Anitha Qualis, the mother of four, who was sentenced to two years’ imprisonment for trafficking 503 grams of marijuana, was this morning, November 09, 2020 released on $50,000 bail pending appeal by Justice Navindra Singh.
Magistrate Crystal Lambert presiding at the Bartica Magistrates’ Courts had also ordered the 35-year-old woman to pay a fine of $754,000. Qualis had pleaded guilty to the charge at her first court hearing on September 21, 2020.
The prosecution alleged that on September 19, 2020, Qualis was at Karrau Landing, Mazaruni River, Essequibo when she was seen ‘acting in a suspicious manner’. She was stopped and taken to the Bartica Police Station where her person was searched when a small black plastic bag containing marijuana was found hidden in her hair.
At the very first chance Qualis had expressed great remorse to the police and accepted responsibility. She begged for mercy because the father of her children had abandoned her and, as the police alleged, she said that she was trying to get food for them to eat.

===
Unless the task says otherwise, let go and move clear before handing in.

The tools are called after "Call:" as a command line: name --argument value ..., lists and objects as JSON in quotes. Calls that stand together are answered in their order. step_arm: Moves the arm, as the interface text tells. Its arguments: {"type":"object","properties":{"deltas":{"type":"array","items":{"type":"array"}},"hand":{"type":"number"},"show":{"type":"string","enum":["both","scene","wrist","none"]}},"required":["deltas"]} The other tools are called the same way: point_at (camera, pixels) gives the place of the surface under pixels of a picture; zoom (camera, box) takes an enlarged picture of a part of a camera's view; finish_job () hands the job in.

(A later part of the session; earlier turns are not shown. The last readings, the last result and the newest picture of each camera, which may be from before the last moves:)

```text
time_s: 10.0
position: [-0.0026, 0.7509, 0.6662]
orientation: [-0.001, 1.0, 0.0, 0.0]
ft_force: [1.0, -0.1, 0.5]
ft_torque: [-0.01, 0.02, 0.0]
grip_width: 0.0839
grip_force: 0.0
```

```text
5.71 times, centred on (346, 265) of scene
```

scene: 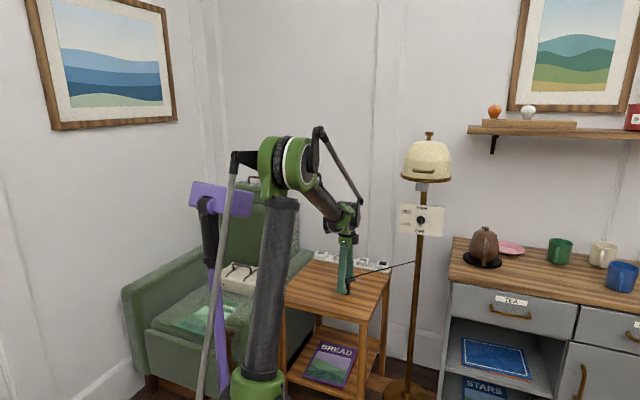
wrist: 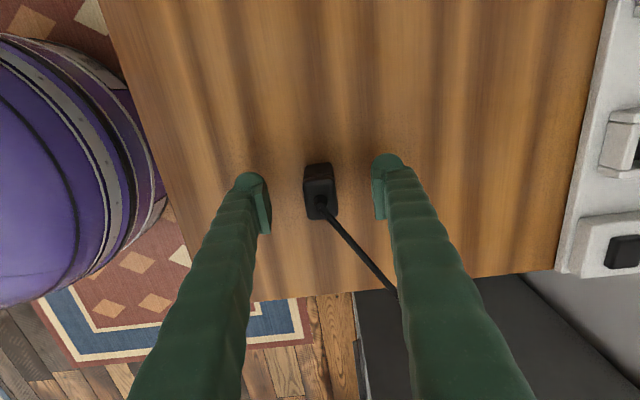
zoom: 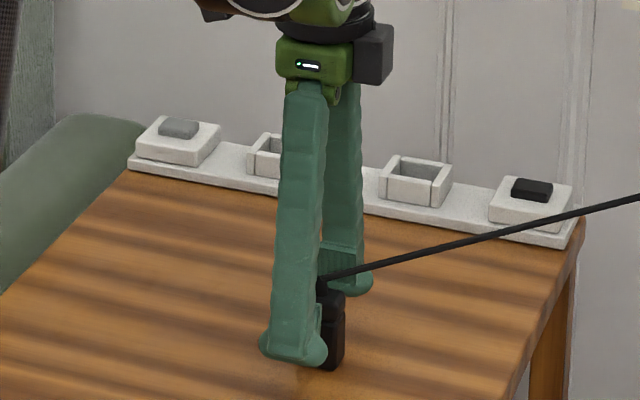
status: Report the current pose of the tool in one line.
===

“I accepted the weed, I am a mother of four, and my children’s father left for the interior, and I never heard from him again. I decided to try a thing to provide for my children,” Qualis pleaded with the court.
During a sentence hearing before Magistrate Lambert, Qualis’ lawyer, Siand Dhurjon made an application pursuant to the Criminal Law Reform Act for a suspended sentence to be imposed on his client. However, the Magistrate refused the application and stated that she ‘did not see reason enough for the suspension of her sentence.’
In his application for bail pending appeal, Dhurjon contended that the Magistrate’s refusal to suspend his client’s sentence goes against recent precedents and practices in the summary courts as Qualis is a first-time offender of a non-violent crime faced with such exceptional circumstances.
“This is especially in light of the novel corona virus which has afflicted at least 200 inmates of the prison population. To date, only just over half of the population has been tested for the disease,” the lawyer submitted to Justice Singh.
According to Dhurjon, the policy of the PPP/C Government is that it is undesirable for first time offenders to be in prison for small amounts of cannabis. He said that imposing custodial sentences for small amounts of marijuana is a burden on the prison system.
The lawyer, therefore argued that the sentence of two years in prison impose on his client is excessive, inordinate and unduly severe as it fails to take into account the significant mitigating circumstances in Qualis’ favour.
“The fine of $754,500 was also excessive because the illegal drugs itself-just about one pound- was incapable of being worth more than $50,000, that being its street value,” the lawyer submitted in a Fixed Date Application at the High Court in Demerara.